§ **STATED PROBLEM**
In the listing below, find the line containing "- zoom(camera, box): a" and the line containing "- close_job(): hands". Repeat exactly those two lines and every line between them, nothing more.
++++++++
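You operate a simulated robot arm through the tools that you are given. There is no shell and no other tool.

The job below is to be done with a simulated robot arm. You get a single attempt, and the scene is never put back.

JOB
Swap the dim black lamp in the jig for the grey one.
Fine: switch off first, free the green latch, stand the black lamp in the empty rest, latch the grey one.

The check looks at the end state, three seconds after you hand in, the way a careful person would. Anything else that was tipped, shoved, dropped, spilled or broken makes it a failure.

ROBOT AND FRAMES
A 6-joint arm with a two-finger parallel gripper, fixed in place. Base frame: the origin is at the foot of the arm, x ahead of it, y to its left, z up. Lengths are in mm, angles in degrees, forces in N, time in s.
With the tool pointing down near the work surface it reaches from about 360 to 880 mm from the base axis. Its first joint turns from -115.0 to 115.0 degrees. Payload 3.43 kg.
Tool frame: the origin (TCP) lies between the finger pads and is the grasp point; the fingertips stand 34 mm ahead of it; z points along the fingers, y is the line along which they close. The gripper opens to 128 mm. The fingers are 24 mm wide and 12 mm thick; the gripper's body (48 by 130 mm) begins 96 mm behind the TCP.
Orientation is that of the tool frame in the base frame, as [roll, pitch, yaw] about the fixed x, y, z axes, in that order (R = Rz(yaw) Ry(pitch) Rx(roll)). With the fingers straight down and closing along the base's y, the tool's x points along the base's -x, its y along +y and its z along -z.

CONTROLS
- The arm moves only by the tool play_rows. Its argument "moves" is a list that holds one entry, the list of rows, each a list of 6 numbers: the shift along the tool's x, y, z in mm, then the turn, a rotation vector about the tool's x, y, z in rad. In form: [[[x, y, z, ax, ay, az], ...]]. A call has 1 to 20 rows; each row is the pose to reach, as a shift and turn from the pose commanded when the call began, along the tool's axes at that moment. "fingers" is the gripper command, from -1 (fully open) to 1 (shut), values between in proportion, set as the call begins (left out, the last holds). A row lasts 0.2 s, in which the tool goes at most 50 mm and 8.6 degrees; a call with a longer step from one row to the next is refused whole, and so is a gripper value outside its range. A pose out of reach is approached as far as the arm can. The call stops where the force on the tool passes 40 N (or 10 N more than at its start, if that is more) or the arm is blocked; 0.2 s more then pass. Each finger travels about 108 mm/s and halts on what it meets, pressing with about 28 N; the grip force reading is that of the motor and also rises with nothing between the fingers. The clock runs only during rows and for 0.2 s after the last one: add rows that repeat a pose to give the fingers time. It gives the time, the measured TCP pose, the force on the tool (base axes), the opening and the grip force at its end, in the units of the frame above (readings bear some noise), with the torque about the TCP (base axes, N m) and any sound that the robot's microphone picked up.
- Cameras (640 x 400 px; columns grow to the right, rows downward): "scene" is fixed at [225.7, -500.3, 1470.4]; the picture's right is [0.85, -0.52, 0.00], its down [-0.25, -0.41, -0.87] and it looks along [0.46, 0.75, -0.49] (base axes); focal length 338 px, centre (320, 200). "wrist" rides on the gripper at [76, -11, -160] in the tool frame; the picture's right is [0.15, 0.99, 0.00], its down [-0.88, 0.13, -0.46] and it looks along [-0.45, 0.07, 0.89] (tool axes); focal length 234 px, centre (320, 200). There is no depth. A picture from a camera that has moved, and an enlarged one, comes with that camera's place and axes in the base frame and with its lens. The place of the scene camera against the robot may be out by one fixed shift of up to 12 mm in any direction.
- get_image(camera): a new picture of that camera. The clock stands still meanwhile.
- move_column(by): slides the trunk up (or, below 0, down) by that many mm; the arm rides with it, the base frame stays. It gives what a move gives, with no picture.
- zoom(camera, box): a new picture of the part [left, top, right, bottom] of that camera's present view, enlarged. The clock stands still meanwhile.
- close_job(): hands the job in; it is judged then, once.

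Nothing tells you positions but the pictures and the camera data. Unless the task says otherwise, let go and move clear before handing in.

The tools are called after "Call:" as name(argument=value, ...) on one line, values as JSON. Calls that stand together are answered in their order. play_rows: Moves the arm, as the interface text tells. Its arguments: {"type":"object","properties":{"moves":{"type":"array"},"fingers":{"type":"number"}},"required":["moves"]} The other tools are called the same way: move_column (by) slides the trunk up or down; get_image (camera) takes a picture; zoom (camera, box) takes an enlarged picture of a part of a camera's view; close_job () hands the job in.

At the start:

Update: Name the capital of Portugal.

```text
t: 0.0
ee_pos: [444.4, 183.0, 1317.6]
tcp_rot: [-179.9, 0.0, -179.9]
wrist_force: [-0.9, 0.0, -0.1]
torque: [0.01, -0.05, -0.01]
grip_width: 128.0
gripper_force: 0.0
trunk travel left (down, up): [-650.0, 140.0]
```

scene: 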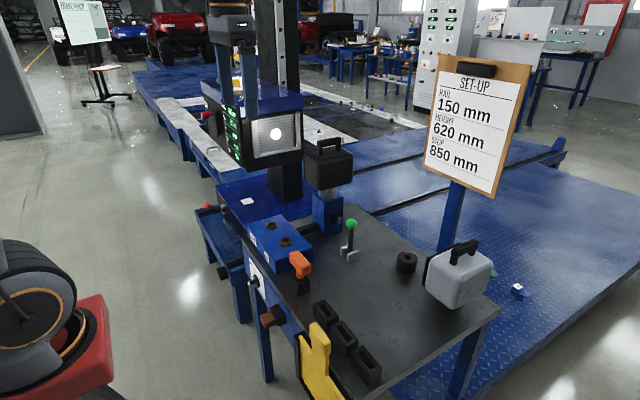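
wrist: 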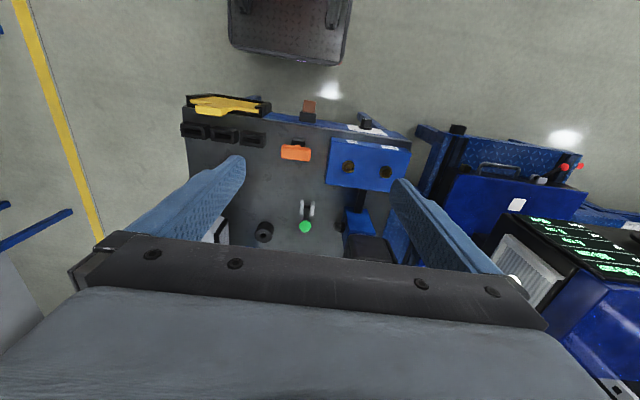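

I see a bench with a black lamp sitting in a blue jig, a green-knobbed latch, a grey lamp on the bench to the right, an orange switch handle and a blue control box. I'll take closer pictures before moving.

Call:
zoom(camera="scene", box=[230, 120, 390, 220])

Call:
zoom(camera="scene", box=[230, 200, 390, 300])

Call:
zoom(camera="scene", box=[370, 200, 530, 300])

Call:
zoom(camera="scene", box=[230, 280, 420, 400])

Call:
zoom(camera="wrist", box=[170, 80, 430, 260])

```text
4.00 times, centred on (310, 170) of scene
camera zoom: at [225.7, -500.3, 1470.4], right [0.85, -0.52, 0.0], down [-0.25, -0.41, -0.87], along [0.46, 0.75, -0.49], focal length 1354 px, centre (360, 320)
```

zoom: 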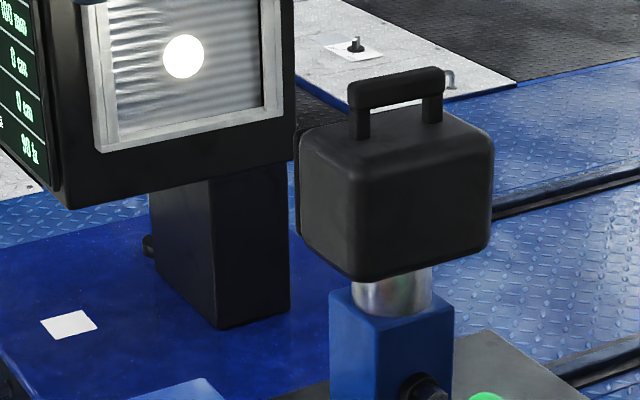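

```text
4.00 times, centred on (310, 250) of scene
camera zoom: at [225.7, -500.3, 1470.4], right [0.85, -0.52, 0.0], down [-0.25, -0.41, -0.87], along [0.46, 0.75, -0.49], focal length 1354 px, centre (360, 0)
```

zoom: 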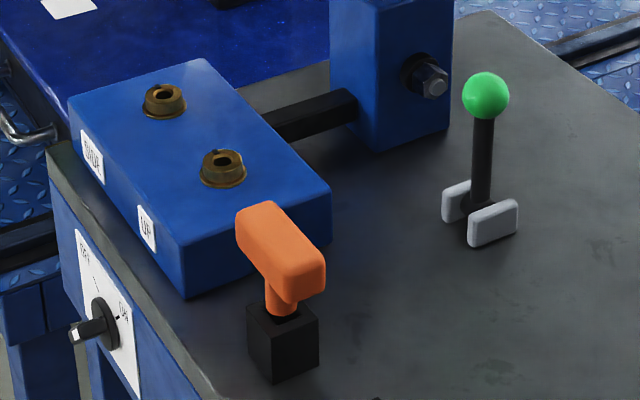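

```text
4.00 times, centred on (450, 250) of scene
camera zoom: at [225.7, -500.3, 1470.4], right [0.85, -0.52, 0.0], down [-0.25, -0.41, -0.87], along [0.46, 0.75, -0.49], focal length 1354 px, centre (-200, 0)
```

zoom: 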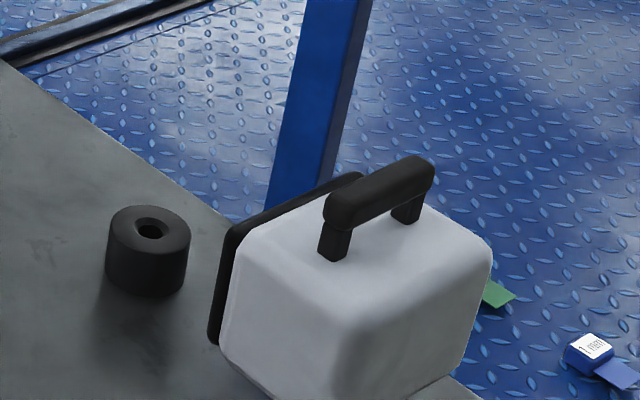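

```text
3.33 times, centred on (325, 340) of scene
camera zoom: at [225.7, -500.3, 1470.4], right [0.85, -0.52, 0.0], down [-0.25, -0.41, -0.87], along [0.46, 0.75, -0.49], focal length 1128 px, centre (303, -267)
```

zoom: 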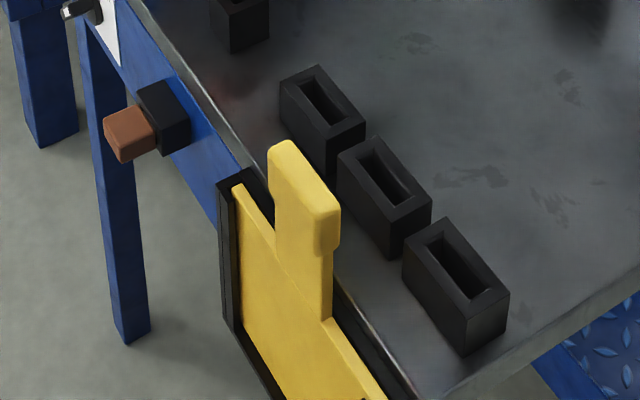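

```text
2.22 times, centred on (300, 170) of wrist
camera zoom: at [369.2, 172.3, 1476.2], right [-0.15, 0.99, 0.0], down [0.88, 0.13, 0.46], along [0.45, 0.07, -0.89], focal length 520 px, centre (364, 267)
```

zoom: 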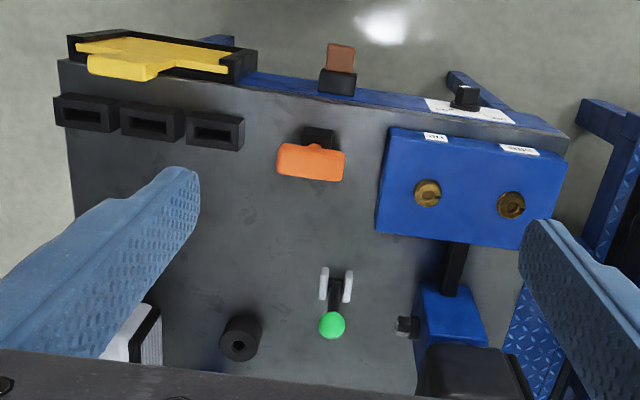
++++++++
§ **REPLY**
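- zoom(camera, box): a new picture of the part [left, top, right, bottom] of that camera's present view, enlarged. The clock stands still meanwhile.
- close_job(): hands the job in; it is judged then, once.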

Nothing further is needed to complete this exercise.